The bigger injury had happened earlier in the first half, when Grant Gibbs – a player with far less plaudits than his two-time All-American teammate but a guy who is nearly as much of a key to Creighton’s success – fell to the floor while battling for a rebound and grabbed his knee.
It looked like a worst-case scenario for the sixth-year senior whose career has been plagued by injuries. When Gibbs was holding that knee in searing pain, I couldn’t help but think about Nerlens Noel’s season-ending ACL injury last season for Kentucky and feared Gibbs had suffered the same fate.
Turned out the injury was bad – a dislocated kneecap, which will cause Gibbs to miss four to six weeks – but not nearly as bad as feared. He should be back well before the Big East tournament.
So why make such a big deal out of an injury to a 6-foot-5 point forward who averages only 6.1 points, 4.1 assists and 3.4 rebounds in 26.3 minutes a game?
Because every Batman needs his Robin. And that’s the role Gibbs fills on this McDermott-dominated Creighton team.
The chemistry the two players have is perhaps unequalled in college basketball. They have known each other since Doug McDermott was in eighth grade and they played for the same AAU program. Yes, Gibbs can shoot, but more important, he has the court vision of a great point guard. That vision often points him toward an open McDermott.
I recently spoke with coach Greg McDermott about Gibbs. He told me what makes Gibbs stand out on the court isn’t raw athletic ability – it’s his unbelievable leadership skills and basketball IQ. McDermott says Gibbs is like a coach on the floor, which is appropriate because Gibbs told me he wants to be a basketball coach someday.
Gibbs is able to get the ball to Dougie McBuckets in so many different ways. He passes equally well with either hand, he can feather in soft passes, and he can rifle hard passes into tough spots, his coach told me. Gibbs said he clicked with Doug McDermott from Day 1, and since McDermott has developed into one of college basketball’s most efficient scorers, Gibbs knows all a glue guy like himself needs to do is to get the scorer the ball in the right spot.
“It’s a lot of time in gym together,” Gibbs told me of his chemistry with Doug McDermott. “We know each other’s strengths and weaknesses and tendencies. But really, from Day 1 we just clicked. He works so hard to get open. You just need to get him the ball. We’re a good match on the court.”

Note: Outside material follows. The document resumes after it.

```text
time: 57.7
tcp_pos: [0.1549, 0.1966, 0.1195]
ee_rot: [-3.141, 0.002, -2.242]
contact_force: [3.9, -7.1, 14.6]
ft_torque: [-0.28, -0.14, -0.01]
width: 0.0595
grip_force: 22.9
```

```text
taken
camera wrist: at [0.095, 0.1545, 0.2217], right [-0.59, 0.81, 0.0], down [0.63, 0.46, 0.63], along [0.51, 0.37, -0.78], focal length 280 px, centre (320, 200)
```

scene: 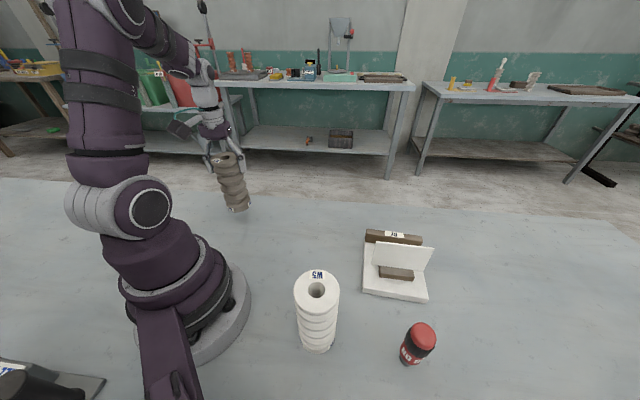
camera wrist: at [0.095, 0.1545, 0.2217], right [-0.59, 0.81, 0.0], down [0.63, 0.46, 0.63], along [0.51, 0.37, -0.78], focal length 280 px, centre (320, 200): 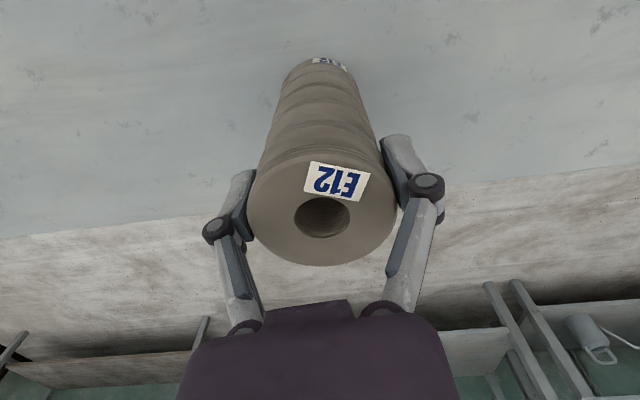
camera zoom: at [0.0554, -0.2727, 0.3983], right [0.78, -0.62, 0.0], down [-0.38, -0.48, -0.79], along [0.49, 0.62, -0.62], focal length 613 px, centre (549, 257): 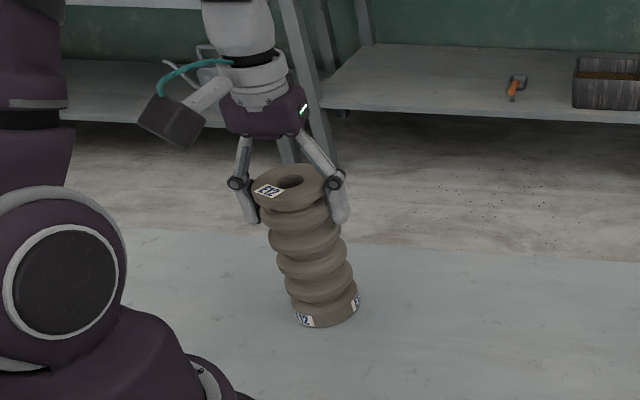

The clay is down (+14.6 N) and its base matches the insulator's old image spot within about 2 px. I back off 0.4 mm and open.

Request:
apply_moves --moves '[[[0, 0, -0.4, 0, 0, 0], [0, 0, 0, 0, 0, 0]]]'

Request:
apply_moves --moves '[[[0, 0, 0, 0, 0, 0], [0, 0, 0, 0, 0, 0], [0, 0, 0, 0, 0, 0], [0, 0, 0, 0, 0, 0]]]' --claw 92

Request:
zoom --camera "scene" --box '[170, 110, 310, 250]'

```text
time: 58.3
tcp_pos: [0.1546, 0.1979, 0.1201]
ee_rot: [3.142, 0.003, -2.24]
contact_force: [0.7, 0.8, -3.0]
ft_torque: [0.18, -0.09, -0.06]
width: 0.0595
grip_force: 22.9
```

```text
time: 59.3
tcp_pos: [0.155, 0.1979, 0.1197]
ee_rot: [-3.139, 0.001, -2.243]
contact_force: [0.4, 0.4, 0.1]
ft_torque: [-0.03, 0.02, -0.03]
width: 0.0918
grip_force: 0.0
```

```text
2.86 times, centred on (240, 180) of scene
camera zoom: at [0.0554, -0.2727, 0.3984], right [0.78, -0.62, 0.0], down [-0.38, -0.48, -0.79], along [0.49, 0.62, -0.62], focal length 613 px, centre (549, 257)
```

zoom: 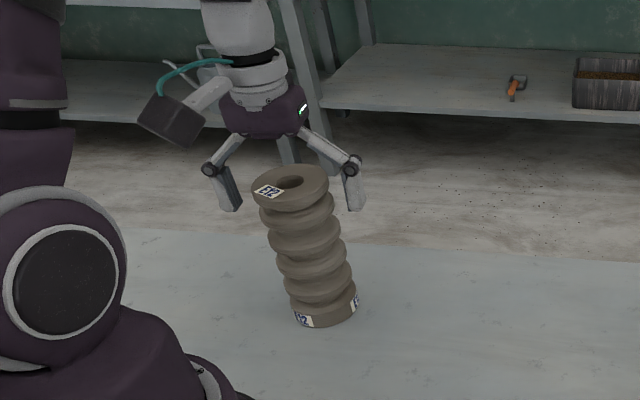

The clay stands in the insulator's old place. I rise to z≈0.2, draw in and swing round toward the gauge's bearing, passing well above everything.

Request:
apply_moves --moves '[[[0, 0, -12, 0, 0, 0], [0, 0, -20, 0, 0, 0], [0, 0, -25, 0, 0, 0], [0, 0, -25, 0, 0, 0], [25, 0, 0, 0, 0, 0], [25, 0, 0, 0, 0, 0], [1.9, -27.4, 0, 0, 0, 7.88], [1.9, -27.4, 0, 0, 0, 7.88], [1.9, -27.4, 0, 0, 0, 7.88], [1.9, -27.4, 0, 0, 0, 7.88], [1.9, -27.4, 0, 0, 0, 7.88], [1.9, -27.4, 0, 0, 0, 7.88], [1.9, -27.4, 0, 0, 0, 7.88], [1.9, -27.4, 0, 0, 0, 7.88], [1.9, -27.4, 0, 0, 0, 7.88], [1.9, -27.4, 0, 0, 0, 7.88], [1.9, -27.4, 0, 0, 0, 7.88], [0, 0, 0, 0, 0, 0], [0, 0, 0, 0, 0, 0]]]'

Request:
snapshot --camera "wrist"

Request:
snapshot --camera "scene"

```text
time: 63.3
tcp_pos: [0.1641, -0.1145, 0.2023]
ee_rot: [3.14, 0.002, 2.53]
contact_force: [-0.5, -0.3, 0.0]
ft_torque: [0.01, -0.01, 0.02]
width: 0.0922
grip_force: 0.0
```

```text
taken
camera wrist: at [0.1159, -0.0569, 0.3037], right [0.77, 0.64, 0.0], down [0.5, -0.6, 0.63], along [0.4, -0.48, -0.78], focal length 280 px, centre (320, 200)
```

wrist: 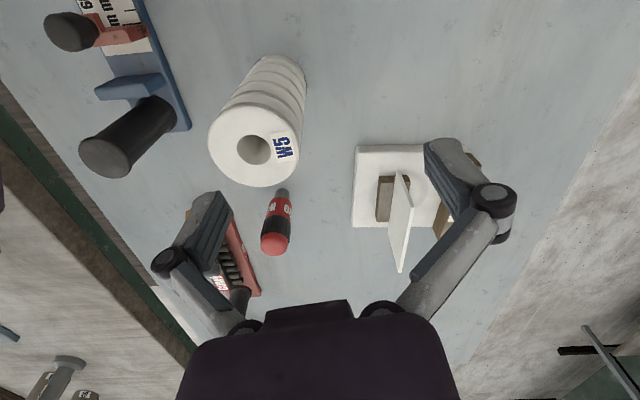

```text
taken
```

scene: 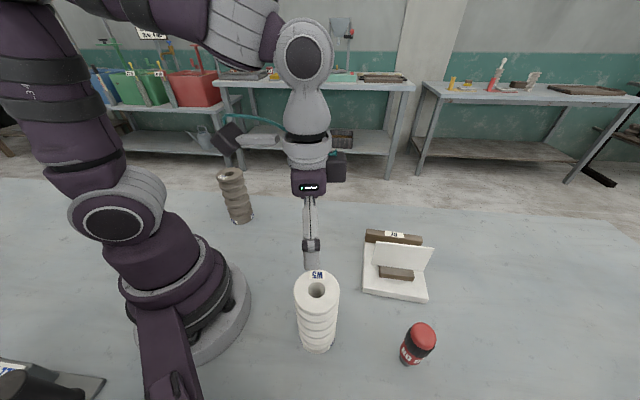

That’s where Creighton needs Gibbs: back on the court, and back at full strength. A four- to six-week window could have Gibbs on the court in time for Creighton’s most crucial Big East stretch of the season: hosting eighth-ranked Villanova on Feb. 16 before playing three of its final five regular-season games on the road.
One thing about the Big East this year is that there aren’t too many gimme wins. DePaul and Seton Hall, considered the bottom of the conference, each have an upset win so far in league play plus a handful of decent wins apiece in nonconference games.
In the long run, Creighton will be fine. This is a team that ranks seventh in KenPom.com’s overall rankings, with the nation’s most efficient offense and a defense that has steadily improved each of the past three seasons. This year the Bluejays are 49th in the nation in defensive efficiency. Two years ago? 191st. They shoot a ton of threes – ranking seventh in the nation in percentage of shots from behind the arc – and make a lot of them, too, an amazing 43.7 percent, which is first in the country.
“We turned the corner last year on defense,” Greg McDermott told me. “The longer guys play together, the more times you have together on the practice floor, the better you work together.”
I love this team. With its sorta-Euroball style of offense, Creighton might be one of college basketball’s unique attractions. They’re a team whose offense is based on ball movement and all five players playing together. That’s why one injury to a player like Gibbs could have an outsized impact on this team’s chemistry. I picked the Bluejays to win the Big East, and I’m stubbornly sticking with it. But if it’s another team that pulls it off – Villanova, perhaps, or surging Xavier – we’ll be able to point back to Gibbs’ injury as the moment when things changed.